Background: In peripheral artery disease, two different types of calcifications are frequently observed, i.e., medial and intimal calcification.
Aims: The aim of this study is to determine the ability of intra-vessel ultrasound imaging (IVUS) and optical frequency domain imaging (OFDI) to detect medial and intimal calcification in human peripheral arteries.
Methods: We performed ex vivo intravascular imaging of cadaveric human peripheral arteries with calcifications. IVUS and OFDI images were co-registered with histology. A total 12 legs from 9 patients were examined, and 438 cross-sectional images were co-registered with histology. Results: OFDI could detected 183 of 231 intimal calcification by histology, whereas IVUS could detect 194 [OFDI; sensitivity, 79%, specificity, 86%, area under the curve (AUC), 0.83; IVUS; sensitivity, 84%, specificity, 85%, AUC, 0.85]. Of 245 medial calcifications by histology, 160 and 164 were detected by OFDI and IVUS, respectively (OFDI; sensitivity, 65%, specificity, 85%, AUC, 0.75; IVUS; sensitivity, 67%, specificity, 80%, AUC, 0.74). Medial calcification with overlying intimal calcification (overlapped calcification) and unclear border between intima and media were the main reasons for misdiagnosis. Without those 89 overlapped calcifications, sensitivity in both OFDI and IVUS was improved (OFDI; sensitivity, 81%, specificity, 85%, AUC, 0.83; IVUS; sensitivity, 88%, specificity, 80%, AUC, 0.84).
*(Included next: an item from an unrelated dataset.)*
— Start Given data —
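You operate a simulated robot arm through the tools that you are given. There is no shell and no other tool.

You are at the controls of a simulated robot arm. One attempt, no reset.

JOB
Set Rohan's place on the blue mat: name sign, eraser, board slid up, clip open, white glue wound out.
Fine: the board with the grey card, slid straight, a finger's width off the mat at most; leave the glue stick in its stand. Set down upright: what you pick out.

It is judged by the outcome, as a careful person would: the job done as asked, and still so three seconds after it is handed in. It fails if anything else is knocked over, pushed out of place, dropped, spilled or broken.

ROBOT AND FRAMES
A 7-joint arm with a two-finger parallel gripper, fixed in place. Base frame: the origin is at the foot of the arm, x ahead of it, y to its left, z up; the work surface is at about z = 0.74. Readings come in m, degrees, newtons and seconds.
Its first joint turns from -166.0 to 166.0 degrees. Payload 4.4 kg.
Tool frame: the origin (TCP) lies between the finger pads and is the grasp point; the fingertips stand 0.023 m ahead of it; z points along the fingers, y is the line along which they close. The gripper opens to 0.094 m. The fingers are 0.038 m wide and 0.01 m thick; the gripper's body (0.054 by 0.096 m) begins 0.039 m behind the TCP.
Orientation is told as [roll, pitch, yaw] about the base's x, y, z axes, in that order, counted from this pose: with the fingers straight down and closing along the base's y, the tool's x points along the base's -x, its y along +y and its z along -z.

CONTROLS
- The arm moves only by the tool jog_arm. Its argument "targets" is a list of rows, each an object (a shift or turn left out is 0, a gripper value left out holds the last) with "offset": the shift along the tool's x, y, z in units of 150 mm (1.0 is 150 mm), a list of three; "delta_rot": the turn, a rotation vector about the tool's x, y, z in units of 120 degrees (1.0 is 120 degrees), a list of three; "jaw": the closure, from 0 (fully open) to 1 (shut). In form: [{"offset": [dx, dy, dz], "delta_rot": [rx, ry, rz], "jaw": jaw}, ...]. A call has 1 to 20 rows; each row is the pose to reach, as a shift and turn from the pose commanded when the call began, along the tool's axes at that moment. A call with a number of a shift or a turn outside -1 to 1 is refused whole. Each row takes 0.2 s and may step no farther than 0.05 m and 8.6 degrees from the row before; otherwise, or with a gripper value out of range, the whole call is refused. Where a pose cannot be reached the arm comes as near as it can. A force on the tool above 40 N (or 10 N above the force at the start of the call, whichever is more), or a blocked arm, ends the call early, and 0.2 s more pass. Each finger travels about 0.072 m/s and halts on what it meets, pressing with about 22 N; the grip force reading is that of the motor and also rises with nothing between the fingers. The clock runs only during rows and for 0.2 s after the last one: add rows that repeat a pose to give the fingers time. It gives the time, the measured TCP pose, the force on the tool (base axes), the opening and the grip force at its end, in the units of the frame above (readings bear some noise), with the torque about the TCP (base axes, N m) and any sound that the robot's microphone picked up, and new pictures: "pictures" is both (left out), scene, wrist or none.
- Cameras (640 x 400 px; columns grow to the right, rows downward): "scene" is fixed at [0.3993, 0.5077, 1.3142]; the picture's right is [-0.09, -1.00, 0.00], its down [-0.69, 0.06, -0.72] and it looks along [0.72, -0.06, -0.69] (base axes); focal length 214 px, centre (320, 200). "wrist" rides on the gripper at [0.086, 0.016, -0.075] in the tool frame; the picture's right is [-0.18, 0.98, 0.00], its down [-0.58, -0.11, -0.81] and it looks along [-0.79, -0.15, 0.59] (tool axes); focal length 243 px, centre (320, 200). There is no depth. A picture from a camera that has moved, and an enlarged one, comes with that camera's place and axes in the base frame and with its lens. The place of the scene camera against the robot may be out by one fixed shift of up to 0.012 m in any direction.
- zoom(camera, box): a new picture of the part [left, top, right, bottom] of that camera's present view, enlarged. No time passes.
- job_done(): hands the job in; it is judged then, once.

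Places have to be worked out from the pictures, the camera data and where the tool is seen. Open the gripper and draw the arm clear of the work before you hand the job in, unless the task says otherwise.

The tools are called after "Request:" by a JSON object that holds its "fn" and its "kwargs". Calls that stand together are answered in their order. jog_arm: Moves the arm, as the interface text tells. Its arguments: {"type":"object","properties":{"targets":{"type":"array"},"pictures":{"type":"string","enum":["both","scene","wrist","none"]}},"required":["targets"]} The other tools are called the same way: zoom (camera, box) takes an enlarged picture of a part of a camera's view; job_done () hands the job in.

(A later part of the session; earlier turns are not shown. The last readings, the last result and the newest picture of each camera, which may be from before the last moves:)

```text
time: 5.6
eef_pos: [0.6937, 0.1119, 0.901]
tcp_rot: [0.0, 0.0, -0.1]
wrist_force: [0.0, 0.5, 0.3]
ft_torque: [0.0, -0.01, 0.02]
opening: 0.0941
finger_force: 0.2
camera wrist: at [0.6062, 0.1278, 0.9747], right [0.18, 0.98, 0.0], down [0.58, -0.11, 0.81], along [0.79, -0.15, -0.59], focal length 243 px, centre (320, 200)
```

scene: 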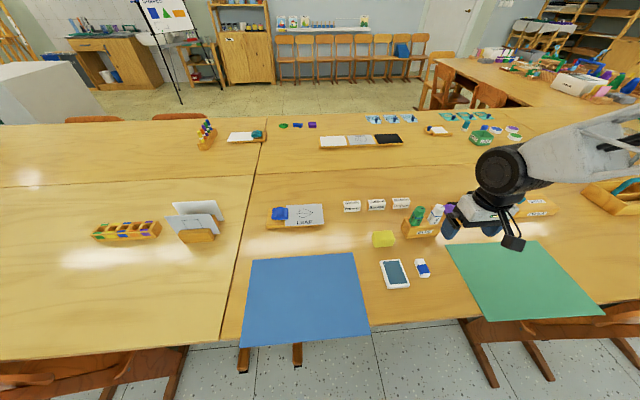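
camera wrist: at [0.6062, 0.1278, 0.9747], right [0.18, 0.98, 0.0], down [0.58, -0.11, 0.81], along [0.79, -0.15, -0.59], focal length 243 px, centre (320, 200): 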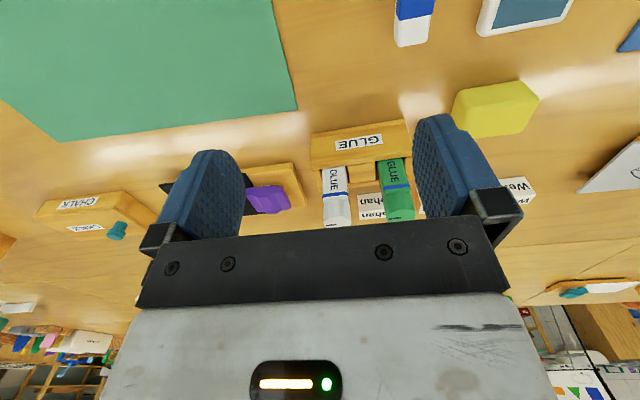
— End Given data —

Conclusions: There are limitation in detecting medial calcification in overlapped intimal calcification and with unclear border between intima and media by both IVUS and OFDI. It is important to distinguish medial calcification from intimal calcification before proceeding with endovascular therapy since different approaches should be required.